Having regard to the financial programme which the Minister laid before the House I can see no expansion in the economy. I see more unemployment in the building industry and many schemes being held up because of lack of finance. Many of the schemes the Minister may have in mind will depend on his ability to borrow. The Minister will have to rob the subsidiary banks and the merchant banks to keep the affairs of the nation in operation. Last June the Central Bank made about £20 million available to the public. When I made inquiries I was told that that money had been gobbled up by the Government to keep the services in operation.

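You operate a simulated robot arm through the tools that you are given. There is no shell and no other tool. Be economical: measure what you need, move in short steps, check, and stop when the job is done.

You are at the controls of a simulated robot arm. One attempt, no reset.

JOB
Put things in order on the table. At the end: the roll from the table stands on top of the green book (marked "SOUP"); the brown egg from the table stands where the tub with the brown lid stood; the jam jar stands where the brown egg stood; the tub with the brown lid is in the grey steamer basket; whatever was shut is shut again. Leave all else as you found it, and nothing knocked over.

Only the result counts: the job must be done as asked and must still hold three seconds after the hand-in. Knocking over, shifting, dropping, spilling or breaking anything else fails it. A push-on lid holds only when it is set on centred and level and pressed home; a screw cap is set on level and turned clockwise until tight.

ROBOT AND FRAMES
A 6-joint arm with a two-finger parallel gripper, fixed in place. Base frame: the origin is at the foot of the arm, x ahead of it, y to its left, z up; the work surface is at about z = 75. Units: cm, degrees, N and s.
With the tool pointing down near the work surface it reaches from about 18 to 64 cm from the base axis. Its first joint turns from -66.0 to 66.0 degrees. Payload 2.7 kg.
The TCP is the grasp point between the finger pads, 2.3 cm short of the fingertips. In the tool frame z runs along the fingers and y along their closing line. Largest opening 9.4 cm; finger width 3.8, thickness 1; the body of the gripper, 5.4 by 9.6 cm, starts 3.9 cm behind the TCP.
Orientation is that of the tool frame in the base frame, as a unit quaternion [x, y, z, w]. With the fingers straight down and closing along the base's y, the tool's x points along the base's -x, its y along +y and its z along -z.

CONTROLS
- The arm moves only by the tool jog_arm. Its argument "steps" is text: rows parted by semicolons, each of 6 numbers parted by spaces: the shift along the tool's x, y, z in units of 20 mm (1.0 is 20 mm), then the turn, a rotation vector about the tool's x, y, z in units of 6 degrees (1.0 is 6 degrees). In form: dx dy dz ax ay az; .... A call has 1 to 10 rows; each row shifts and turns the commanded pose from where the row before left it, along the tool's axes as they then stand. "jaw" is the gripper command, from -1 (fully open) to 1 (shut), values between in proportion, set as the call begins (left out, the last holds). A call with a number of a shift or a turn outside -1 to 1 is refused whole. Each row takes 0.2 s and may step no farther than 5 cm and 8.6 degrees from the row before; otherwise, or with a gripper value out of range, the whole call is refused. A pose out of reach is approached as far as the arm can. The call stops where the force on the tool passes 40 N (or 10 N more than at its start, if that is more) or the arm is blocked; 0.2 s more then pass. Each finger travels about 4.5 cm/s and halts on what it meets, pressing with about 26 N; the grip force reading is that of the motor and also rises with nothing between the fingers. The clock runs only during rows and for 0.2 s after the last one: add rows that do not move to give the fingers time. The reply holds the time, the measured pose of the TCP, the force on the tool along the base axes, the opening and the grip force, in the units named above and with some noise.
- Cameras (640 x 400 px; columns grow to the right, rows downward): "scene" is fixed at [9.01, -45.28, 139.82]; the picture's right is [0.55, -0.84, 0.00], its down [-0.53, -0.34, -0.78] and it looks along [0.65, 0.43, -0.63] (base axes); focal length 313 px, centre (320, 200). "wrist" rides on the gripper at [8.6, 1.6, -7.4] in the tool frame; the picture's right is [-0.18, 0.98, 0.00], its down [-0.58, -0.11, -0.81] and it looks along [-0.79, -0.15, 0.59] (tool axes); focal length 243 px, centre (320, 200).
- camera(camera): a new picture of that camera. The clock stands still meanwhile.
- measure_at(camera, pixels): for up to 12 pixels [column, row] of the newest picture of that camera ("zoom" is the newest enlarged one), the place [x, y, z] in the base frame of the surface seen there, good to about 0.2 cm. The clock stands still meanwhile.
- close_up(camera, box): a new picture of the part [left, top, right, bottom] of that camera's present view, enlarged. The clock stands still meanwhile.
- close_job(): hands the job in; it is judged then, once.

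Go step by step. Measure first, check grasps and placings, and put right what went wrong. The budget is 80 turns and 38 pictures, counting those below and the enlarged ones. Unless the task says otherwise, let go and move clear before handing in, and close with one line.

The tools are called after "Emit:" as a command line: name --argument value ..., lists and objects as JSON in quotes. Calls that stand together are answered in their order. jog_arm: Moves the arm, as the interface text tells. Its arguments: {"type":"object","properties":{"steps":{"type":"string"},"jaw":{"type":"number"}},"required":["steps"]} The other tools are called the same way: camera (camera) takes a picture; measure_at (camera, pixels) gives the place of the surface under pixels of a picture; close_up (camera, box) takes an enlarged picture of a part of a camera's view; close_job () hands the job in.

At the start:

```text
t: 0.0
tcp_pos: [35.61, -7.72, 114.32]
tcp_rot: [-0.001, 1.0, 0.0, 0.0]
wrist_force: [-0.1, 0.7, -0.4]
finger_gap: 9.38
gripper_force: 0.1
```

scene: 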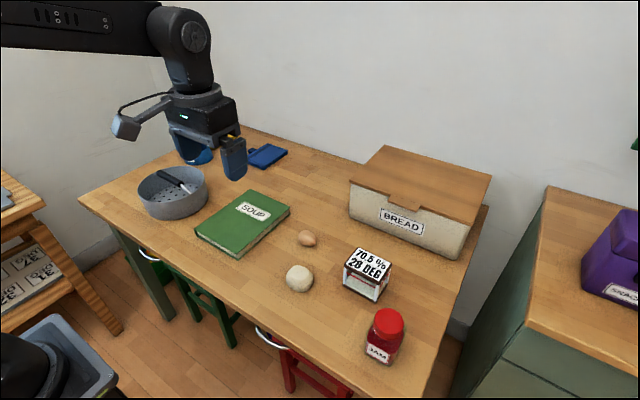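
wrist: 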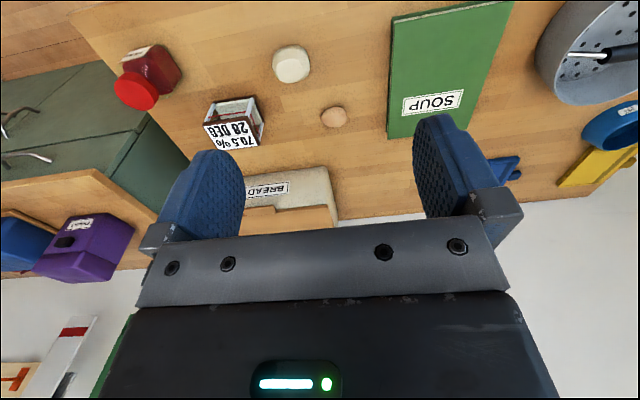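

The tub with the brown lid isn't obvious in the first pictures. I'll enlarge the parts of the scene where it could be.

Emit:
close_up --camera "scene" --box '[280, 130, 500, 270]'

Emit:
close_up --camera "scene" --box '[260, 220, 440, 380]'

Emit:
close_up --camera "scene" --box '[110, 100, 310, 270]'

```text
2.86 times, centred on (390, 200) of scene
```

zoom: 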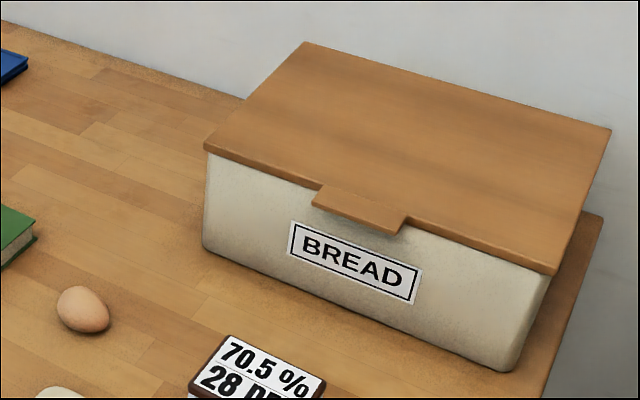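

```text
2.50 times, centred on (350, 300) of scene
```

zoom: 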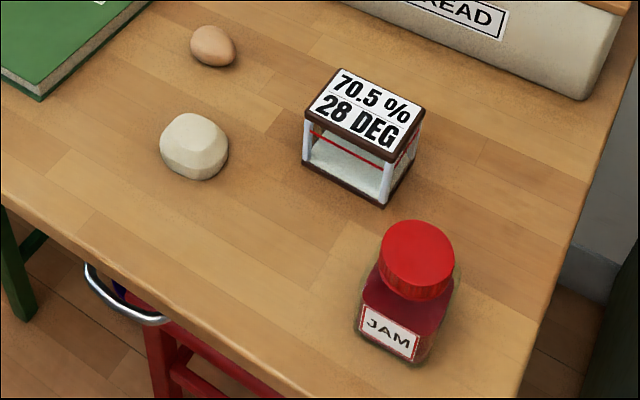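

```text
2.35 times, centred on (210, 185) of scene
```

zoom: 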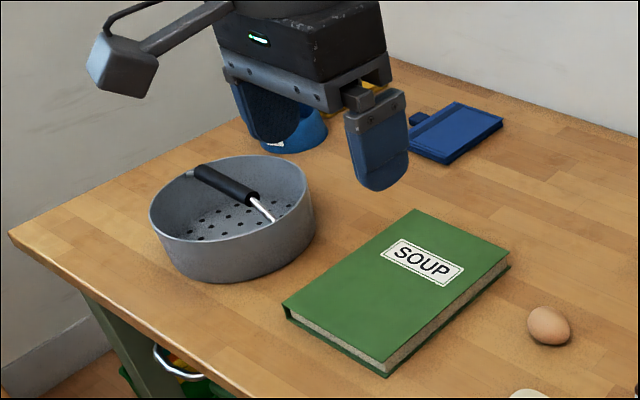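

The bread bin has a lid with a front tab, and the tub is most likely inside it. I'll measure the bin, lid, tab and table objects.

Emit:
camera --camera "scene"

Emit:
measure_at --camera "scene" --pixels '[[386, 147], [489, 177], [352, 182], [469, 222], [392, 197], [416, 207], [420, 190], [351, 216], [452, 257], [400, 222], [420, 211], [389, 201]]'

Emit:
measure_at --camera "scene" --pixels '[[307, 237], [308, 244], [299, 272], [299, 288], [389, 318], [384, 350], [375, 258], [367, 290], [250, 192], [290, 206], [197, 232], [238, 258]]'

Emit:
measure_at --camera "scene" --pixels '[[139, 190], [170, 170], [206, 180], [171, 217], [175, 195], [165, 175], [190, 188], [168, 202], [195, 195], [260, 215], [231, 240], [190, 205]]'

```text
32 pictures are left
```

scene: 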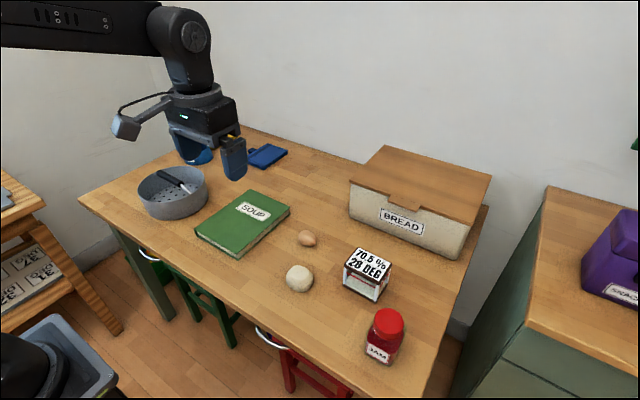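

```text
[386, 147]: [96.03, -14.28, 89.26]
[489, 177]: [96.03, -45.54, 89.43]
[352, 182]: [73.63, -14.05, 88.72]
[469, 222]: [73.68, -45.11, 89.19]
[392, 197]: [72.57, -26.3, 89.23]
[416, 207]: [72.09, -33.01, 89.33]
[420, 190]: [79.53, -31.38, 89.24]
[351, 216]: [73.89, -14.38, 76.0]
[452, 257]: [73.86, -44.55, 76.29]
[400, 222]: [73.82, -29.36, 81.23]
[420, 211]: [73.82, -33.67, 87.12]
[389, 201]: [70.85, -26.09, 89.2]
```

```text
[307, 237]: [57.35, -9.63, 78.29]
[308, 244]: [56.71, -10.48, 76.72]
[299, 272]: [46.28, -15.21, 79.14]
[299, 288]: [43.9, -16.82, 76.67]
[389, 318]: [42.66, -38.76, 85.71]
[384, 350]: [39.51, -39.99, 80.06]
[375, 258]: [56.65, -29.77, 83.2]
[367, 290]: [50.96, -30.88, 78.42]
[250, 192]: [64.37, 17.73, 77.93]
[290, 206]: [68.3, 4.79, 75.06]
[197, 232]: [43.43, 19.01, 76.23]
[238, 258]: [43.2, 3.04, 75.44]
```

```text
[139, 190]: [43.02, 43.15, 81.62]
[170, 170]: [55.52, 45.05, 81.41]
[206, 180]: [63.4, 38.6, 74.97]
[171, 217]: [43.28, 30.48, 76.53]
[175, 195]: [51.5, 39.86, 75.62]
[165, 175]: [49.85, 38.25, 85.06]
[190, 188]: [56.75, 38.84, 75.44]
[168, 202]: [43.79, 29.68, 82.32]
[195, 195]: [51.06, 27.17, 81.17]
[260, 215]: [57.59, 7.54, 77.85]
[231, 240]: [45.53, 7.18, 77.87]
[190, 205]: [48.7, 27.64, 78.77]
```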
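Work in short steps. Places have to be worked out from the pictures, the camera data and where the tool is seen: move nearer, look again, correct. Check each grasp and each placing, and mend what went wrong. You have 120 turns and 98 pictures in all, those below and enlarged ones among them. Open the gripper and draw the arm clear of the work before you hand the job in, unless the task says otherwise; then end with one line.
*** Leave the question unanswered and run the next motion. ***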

How can the private sector of the community expect to get finance if the Government are eating up all the money available? If the Minister takes all the money there is nothing left to enable the builder, the industrialist and the farmer to expand. When the banks are cornered they say: "It is the Central Bank. They sent us a directive." When the Central Bank are cornered they say: "The Government have the squeeze on us." In some of their statements the Central Bank have not been too sympathetically disposed towards the Government. They said that many of the proposals would run us into inflation and into serious problems.

Debate adjourned.
The Dáil adjourned at 10.30 p.m. until 3 p.m. on Wednesday, 5th February, 1975.